**GIVEN TASK:**
Could you quote the text excerpt from "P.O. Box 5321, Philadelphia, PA" up to and including "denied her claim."?

**TEXT EXCERPT:**

P.O. Box 5321, Philadelphia, PA 19142 info@fommci.org

The Last Soldier of the Civil War – Chief Master-At-Arms William Henry Scholls

Chief Master-At-Arms William Henry Scholls

USS Georgia (BB-15)

In 1932, in the midst of the Depression, Mrs. Emma Kruger Scholls, the widow of Naval Home beneficiary William Henry Scholls, applied for a Confederate widow’s pension from the State of Florida. All she knew was that her late husband had served as a drummer boy in the Confederate Army. Unable to document her husband’s Confederate service, Florida officials denied her claim.

In 2008, while researching Navy Chief Master-At-Arms William H. Scholl’s Naval Asylum Plot grave, we discovered his affidavit attached to another Florida Confederate widow’s pension application, filed on behalf of his brother’s widow in 1919. Scholls’ affidavit not only confirmed his younger brother’s service, but his own – in the Confederate States Marine Corps. Both were drummers.

Scholls Pension 1

The documents attest to a remarkable story of a veteran we believe is the “Last Soldier of the Civil War” still “on duty” at the end of World War 1.

Born January 21, 1848 in New York City to Jacob S. and Bridget Sweeny Scholls, William grew up in Warrington, Escambia County, Florida (near Pensacola). His father was a US Marine Corps Sergeant from Easton, PA, and a veteran of the Mexican War.

Scholls Pension 2

William Henry Scholls began his military career in March 1861 at the age of 13, enlisting as a drummer in the Confederate States Marine Corps, Company C, at Drewry’s Bluff, VA. His father, later assigned to the ironclad ram CSS Virginia, was the CSMC’s “First” Sergeant. His younger brother, James Lawrence Scholls, followed in 1863, enlisting also as a drummer (CSMC, Company A) at the age of 11.

Drummer William Henry Scholls served throughout the war at Drewry’s Bluff, the headquarters of the Confederate Marines. At the end of the war, the last of the Confederate Marines and sailors, including the Scholl’s brothers, fought a last ditch battle at Sayler’s Creek, VA outside Petersburg. Encircled, the Confederates sailors and marines held off several regiments of Union soldiers in hand-to-hand fighting, before finally being forced to surrender.

**EXTRACTED DATA:**

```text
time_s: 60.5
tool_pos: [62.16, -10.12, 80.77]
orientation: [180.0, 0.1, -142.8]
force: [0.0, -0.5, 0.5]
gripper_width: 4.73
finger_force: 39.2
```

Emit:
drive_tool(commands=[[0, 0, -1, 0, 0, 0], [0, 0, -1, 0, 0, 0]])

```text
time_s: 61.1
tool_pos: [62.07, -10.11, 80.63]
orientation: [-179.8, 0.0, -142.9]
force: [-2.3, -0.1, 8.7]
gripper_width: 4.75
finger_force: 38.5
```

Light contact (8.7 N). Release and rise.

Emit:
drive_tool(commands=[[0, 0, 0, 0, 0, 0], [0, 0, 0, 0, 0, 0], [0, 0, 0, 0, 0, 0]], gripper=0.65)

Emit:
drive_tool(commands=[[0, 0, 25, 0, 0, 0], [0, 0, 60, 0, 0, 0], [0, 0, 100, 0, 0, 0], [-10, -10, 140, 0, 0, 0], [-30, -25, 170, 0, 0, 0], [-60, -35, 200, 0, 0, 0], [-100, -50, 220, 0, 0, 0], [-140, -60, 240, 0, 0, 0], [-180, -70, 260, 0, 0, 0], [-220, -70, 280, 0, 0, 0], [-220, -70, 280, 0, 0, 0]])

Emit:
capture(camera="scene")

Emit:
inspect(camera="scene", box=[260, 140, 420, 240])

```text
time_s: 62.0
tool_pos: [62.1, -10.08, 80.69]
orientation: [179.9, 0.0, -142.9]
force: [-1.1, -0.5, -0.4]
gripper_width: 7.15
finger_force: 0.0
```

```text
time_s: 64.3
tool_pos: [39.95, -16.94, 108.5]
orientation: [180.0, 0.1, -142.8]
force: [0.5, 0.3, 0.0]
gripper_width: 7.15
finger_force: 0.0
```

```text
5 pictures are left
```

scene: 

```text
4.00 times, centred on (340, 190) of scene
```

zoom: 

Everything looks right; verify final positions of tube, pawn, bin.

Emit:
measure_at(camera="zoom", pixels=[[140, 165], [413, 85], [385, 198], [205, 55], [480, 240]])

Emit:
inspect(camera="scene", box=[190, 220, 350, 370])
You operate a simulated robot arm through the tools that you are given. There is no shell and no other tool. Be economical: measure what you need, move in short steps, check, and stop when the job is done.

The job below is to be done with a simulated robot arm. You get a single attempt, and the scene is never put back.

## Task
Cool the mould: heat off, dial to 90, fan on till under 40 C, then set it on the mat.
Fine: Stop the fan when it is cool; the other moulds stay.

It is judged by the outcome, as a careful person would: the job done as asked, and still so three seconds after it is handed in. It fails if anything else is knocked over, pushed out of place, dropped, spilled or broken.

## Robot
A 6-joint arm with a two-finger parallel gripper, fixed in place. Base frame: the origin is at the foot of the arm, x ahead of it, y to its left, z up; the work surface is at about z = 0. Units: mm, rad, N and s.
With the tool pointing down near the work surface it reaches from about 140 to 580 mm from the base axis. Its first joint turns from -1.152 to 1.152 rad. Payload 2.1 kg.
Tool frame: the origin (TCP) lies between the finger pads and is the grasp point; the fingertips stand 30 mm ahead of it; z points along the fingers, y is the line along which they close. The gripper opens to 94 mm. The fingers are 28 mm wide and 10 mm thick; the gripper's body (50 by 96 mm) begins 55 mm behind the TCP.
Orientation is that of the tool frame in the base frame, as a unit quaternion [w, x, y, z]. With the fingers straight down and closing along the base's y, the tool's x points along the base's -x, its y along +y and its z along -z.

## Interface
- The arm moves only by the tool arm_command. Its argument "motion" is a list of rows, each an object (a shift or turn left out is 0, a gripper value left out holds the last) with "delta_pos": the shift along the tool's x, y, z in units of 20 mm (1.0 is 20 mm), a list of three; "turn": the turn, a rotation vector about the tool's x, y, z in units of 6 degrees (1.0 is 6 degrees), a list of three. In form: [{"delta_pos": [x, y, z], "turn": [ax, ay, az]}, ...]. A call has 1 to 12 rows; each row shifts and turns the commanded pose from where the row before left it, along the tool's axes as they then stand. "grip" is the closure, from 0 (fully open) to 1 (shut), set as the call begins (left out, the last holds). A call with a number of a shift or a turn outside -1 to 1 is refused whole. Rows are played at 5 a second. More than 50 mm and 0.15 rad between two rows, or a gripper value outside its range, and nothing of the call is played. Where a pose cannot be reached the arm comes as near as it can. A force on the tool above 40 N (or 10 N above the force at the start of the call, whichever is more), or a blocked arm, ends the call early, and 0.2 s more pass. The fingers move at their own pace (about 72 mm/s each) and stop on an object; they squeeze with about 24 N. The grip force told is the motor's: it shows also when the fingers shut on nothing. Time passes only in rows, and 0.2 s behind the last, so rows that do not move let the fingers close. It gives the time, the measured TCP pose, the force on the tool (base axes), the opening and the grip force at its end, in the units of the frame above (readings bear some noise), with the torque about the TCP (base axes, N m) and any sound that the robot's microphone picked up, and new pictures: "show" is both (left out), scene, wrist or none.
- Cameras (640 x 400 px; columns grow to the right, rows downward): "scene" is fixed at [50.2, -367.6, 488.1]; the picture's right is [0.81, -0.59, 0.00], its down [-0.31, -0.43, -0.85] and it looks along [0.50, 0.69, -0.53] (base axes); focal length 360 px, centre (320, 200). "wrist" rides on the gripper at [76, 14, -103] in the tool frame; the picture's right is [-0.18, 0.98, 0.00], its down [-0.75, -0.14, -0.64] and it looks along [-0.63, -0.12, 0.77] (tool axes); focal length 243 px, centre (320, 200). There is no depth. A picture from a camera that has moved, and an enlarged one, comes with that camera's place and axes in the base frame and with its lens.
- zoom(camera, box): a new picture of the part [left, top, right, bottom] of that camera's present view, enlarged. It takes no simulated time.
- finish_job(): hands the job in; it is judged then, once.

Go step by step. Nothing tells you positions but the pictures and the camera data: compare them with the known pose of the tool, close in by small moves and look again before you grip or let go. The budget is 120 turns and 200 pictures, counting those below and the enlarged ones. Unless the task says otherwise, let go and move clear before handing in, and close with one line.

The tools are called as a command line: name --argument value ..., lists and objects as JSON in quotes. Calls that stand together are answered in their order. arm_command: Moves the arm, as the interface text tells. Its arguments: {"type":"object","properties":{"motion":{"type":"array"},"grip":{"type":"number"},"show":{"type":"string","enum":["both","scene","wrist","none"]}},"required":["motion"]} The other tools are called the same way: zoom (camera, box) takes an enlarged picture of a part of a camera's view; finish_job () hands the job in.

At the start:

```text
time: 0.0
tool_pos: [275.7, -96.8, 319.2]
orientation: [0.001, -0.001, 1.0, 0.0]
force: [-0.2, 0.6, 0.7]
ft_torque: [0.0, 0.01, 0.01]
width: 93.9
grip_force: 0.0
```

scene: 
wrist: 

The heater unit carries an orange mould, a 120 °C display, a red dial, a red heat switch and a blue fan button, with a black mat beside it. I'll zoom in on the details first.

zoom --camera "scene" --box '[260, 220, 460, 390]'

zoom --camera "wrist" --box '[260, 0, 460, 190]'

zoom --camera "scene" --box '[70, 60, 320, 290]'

**RESPONSE TO THE TASK:**
P.O. Box 5321, Philadelphia, PA 19142 info@fommci.org

The Last Soldier of the Civil War – Chief Master-At-Arms William Henry Scholls

Chief Master-At-Arms William Henry Scholls

USS Georgia (BB-15)

In 1932, in the midst of the Depression, Mrs. Emma Kruger Scholls, the widow of Naval Home beneficiary William Henry Scholls, applied for a Confederate widow’s pension from the State of Florida. All she knew was that her late husband had served as a drummer boy in the Confederate Army. Unable to document her husband’s Confederate service, Florida officials denied her claim.